Kebetulan di sekolah saya ada sebuah selokan yang cukup dalam, kurang lebih kedalamannya sekitar satu meter, dan lebar selokan itu lumayan besar, tapi masih bisa dilewati dengan sedikit melompat. Waktu saya baru datang dan berjalan menuju kelas, saya dan teman-teman berjalan beriringan dengan asyiknya sembari ngobrol dan ketawa-ketiwi. *cirikhasAbabil xD



Persis di depan saya, selokan yang aduhai itu sudah menanti. Semua teman-teman saya sukses melompati selokan tersebut. Lain cerita dengan sayah permisah… Apa yang terjadi? Lompatan saya kurang efektif karena saya melompat tanpa mengangkat rok sepan saya yang panjangnya semata kaki, dan akhirnya saya pun terjatuh dan masuk dalam selokan tersebut karena kaki saya terbelit rok.
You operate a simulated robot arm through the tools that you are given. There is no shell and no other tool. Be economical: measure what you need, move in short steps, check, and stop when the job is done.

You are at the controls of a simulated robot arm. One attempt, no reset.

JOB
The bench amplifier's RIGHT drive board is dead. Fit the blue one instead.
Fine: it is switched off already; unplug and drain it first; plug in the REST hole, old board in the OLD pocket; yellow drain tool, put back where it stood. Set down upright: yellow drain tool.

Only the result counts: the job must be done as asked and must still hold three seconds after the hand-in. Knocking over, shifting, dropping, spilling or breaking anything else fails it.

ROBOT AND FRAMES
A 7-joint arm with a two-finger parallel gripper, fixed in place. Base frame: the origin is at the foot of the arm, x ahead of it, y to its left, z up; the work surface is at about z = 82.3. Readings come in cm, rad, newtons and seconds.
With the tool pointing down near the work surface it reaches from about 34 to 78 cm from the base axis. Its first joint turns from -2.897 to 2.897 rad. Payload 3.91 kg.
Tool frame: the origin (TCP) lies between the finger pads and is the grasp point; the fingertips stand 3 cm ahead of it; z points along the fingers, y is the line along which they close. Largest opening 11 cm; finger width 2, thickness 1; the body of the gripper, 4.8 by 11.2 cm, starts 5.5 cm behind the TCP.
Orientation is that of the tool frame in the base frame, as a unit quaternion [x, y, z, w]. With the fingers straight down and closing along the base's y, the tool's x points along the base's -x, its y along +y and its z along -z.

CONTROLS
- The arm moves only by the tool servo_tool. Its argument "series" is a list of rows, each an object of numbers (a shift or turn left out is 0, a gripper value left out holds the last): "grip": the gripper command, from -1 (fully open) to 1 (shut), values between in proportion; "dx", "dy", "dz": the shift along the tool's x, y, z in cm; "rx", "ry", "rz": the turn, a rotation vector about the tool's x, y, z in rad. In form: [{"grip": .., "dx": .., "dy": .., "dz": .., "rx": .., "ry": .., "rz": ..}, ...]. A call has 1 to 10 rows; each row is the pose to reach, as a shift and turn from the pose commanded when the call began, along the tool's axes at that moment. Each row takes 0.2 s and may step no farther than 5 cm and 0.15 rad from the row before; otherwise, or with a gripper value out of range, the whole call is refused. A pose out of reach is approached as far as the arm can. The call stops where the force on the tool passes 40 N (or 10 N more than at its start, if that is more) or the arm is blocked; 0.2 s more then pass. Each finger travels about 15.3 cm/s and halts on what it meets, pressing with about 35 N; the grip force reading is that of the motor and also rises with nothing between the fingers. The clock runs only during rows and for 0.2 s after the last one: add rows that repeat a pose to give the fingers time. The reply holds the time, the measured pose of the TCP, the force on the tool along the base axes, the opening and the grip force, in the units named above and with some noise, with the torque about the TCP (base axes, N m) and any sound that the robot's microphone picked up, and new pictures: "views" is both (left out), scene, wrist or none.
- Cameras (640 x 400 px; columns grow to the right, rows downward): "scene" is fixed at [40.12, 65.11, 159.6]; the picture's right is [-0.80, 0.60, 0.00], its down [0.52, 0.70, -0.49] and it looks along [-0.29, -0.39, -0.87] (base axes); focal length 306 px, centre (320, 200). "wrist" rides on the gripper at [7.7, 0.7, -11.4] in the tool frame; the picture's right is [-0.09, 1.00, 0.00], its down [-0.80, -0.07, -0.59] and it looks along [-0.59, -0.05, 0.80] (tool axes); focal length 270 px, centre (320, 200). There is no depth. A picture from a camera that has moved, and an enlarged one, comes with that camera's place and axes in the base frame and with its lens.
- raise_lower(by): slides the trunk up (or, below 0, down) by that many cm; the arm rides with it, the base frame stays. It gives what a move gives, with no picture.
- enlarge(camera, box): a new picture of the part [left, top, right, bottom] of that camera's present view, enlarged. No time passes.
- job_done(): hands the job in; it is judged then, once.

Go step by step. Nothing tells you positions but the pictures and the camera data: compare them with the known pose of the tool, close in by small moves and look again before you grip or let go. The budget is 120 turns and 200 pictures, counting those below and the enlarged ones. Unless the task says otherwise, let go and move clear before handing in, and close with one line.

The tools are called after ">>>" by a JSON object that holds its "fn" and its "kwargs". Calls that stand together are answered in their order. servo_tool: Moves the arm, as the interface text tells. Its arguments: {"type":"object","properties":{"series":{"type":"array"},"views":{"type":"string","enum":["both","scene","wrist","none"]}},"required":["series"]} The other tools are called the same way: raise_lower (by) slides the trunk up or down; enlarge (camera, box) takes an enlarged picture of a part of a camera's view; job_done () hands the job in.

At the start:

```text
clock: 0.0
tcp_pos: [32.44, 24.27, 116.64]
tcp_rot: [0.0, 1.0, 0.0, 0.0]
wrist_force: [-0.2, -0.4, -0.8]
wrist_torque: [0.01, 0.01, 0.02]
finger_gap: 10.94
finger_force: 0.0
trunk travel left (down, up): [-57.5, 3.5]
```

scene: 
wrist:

Sakit? Sakitnya sih gak seberapa… tapi MALUnya itu yang nauzubillahminzalik. Semua anak-anak yang ada di lapangan spontan langsung ngakak terbahak-bahak. Saya  cuma nahan perih, karena ternyata kaki bagian tulang depan saya terluka cukup parah. Teman-teman saya pun membantu saya untuk berdiri dan menuntun saya ke ruang UKS (Unit Kesehatan Siswa). Sepanjang perjalanan ke ruang UKS, suara ketawa ngakak dari anak-anak kelas lain mengiringi perihnya luka kaki akibat nyungsep di selokan. -___-
Dan apa yang terjadi keesokan harinya?

TAMAT. 



Eh belum, cerita ini masih berlanjut… Akhirnya, keesokan harinya saya memutuskan untuk menggunakan rok pendek alias gak berhijab lagi. Semua teman-teman saya bingung dan bertanya. “Kok gak pake kerudung lagi, Yun?”
Dan saya hanya bisa menjawab “Iya, ribet sih, masih belum bisa pake rok panjang.”
Kalau ingat kejadian ini terus terang saya masih merasa bersalah. Seakan tuh peristiwa jatuh dari selokan itu benar-benar salah ‘si rok panjang’ dan ‘si hijab’. Astagfirulloh
Harusnya kan saya yang salahin diri sendiri. Kenapa seceroboh itu? Kenapa jadi cewek pecicilan banget. –“
Saya cuma bisa minta ampun sama Allah karena kala itu saya menyalahkan rok panjang sebagai biang keladi atas peristiwa nyungsepnya seorang gadis di selokan sekolah. Semoga ini bisa jadi pelajaran buat saya dan buat kita semua supaya lebih bijak lagi dan gak nyalahin sesuatu yang sebenarnya gak ada pantas-pantasnya dijadiin kambing hitam.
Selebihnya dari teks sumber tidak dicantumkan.